YOUR INSTRUCTIONS. Keep every line where the word "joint" appears; drop the rest.

INFORMATION SHOWN.
────

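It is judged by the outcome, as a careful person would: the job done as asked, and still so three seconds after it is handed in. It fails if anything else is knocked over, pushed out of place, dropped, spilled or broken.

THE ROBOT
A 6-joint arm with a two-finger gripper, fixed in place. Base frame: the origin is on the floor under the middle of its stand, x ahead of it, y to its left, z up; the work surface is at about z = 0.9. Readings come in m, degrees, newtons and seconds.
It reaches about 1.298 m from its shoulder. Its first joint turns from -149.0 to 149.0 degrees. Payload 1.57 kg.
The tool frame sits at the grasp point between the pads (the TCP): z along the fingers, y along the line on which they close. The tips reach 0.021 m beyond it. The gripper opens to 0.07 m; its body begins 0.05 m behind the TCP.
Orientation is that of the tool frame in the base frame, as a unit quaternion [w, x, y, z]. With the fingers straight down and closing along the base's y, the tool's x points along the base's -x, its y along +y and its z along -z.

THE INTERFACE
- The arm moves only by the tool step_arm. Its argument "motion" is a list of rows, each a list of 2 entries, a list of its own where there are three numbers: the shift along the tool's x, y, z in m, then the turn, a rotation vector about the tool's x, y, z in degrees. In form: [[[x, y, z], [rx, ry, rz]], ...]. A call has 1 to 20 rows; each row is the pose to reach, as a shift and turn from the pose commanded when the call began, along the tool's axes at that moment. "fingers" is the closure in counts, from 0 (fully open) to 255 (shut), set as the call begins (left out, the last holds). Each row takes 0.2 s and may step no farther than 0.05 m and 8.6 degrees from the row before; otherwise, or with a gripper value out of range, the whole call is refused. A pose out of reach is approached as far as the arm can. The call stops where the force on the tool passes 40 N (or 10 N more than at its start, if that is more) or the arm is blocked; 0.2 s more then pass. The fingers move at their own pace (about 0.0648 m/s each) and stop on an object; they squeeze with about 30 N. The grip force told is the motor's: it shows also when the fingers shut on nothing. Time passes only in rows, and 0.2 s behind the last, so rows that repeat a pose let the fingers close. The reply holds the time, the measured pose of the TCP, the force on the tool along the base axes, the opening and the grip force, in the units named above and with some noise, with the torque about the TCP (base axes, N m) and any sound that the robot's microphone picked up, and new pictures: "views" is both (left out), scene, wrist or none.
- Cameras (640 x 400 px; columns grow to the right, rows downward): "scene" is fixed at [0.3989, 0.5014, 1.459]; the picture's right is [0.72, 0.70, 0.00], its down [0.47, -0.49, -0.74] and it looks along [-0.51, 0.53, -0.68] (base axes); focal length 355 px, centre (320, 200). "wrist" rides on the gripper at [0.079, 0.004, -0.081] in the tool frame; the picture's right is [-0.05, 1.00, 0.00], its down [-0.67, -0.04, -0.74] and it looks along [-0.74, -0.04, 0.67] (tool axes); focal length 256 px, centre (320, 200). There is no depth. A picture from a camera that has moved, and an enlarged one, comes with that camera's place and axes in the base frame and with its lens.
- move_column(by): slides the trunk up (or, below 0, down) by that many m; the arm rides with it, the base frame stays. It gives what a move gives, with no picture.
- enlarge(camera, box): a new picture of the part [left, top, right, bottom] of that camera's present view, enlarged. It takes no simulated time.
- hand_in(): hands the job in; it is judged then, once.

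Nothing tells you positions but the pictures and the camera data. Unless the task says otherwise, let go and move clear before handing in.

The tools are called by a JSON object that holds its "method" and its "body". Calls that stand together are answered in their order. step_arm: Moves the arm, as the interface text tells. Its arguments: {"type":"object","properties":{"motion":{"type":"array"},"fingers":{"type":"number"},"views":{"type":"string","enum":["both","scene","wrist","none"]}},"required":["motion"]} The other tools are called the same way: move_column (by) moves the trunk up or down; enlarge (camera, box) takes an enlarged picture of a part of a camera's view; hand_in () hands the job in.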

────

RESULT OF THIS EXERCISE.
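A 6-joint arm with a two-finger gripper, fixed in place. Base frame: the origin is on the floor under the middle of its stand, x ahead of it, y to its left, z up; the work surface is at about z = 0.9. Readings come in m, degrees, newtons and seconds.
It reaches about 1.298 m from its shoulder. Its first joint turns from -149.0 to 149.0 degrees. Payload 1.57 kg.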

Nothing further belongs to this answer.